━━━━━ DATA EXTRACT

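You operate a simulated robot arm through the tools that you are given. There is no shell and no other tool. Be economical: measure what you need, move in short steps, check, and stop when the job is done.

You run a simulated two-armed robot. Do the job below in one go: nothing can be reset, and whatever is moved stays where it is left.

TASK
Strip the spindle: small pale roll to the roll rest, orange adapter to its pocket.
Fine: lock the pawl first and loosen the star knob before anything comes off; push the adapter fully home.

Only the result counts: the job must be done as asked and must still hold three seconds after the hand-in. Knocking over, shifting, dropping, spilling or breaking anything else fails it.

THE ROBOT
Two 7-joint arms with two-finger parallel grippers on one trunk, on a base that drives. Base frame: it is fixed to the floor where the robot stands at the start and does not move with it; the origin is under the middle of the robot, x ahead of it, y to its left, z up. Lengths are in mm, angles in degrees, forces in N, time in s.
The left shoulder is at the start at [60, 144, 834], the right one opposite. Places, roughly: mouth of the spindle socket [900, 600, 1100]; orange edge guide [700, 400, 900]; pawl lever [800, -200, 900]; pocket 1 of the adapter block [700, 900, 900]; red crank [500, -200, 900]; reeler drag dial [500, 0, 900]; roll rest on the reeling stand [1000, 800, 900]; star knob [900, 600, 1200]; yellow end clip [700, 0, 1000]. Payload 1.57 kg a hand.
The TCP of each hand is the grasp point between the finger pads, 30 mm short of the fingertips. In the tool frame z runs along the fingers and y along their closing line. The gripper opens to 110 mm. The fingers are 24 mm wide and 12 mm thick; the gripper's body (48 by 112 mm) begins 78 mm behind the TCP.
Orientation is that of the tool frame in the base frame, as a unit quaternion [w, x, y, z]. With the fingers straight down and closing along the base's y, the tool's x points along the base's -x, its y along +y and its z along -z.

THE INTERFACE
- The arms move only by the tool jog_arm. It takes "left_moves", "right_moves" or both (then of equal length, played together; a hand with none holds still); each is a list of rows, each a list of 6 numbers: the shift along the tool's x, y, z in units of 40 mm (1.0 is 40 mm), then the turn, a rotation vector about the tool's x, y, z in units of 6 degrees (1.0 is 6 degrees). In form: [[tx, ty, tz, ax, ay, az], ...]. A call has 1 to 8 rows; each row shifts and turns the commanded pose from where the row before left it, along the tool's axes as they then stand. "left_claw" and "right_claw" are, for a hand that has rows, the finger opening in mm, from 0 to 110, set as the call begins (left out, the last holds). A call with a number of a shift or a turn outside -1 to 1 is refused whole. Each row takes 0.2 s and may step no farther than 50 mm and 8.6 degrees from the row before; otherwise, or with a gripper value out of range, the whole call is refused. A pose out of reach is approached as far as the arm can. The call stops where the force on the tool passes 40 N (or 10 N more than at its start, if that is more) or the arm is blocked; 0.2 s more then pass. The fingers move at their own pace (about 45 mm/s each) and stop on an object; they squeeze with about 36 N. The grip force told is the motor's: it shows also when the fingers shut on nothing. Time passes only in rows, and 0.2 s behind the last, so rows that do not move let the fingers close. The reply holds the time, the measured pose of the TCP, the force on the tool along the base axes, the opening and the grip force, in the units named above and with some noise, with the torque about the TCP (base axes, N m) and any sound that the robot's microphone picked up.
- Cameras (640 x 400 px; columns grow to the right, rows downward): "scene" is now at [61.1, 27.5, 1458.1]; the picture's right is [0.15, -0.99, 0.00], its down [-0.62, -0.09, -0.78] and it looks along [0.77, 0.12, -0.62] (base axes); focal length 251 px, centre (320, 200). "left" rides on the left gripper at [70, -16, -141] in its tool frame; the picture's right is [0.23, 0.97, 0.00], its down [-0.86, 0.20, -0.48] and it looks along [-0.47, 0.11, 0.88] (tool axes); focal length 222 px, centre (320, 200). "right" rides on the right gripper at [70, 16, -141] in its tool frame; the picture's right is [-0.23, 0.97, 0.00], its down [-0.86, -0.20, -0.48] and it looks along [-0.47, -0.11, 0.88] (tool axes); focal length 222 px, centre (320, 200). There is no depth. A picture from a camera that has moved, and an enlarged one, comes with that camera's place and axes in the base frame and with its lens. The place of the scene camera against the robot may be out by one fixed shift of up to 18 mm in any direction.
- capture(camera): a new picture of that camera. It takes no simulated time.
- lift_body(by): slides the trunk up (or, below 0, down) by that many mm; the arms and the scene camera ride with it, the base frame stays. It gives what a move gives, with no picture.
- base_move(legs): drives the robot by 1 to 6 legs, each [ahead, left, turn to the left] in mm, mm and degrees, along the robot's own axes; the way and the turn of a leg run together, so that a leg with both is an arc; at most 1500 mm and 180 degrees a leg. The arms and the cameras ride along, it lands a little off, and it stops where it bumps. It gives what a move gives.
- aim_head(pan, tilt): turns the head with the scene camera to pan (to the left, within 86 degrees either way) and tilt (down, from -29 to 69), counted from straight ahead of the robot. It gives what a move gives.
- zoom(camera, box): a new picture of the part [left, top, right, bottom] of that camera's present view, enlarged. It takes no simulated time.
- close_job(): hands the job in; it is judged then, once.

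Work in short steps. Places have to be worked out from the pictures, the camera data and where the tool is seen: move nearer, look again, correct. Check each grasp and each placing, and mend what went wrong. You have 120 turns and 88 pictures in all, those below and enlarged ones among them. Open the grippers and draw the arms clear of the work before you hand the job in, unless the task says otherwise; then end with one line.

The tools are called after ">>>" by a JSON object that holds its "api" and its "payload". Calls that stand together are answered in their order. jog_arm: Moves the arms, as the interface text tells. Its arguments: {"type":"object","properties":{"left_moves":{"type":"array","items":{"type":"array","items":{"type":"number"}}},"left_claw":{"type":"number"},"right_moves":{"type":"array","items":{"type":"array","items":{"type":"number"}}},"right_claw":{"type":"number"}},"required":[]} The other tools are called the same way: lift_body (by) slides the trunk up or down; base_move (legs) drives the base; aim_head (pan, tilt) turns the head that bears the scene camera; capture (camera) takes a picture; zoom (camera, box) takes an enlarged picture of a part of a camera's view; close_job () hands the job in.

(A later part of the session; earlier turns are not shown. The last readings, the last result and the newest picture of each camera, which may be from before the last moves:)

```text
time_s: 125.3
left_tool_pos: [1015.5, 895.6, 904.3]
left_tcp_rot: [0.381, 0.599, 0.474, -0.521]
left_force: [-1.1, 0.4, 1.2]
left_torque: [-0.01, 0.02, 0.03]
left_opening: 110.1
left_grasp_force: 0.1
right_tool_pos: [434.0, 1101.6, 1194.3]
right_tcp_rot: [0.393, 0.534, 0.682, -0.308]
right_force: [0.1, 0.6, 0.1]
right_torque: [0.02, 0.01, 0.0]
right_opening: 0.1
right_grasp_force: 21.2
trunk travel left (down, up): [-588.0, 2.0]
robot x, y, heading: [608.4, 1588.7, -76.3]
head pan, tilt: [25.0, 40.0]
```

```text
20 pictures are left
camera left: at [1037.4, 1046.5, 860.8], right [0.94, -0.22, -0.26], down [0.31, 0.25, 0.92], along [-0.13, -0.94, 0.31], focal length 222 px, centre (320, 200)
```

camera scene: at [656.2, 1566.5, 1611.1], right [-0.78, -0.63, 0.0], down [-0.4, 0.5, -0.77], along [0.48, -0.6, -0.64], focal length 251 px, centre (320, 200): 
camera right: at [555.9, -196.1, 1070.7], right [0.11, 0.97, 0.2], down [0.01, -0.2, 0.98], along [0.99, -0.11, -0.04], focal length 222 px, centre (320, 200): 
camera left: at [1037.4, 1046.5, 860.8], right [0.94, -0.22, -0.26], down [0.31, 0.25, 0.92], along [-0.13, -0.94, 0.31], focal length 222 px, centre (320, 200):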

━━━━━━━━━━

> [DO THIS]
Write the lines again exactly, beginning at the line that has "Strip the spindle: small" and stopping after the line that has "Two 7-joint arms"; include no other lines.

> [IN RESPONSE]
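Strip the spindle: small pale roll to the roll rest, orange adapter to its pocket.
Fine: lock the pawl first and loosen the star knob before anything comes off; push the adapter fully home.

Only the result counts: the job must be done as asked and must still hold three seconds after the hand-in. Knocking over, shifting, dropping, spilling or breaking anything else fails it.

THE ROBOT
Two 7-joint arms with two-finger parallel grippers on one trunk, on a base that drives. Base frame: it is fixed to the floor where the robot stands at the start and does not move with it; the origin is under the middle of the robot, x ahead of it, y to its left, z up. Lengths are in mm, angles in degrees, forces in N, time in s.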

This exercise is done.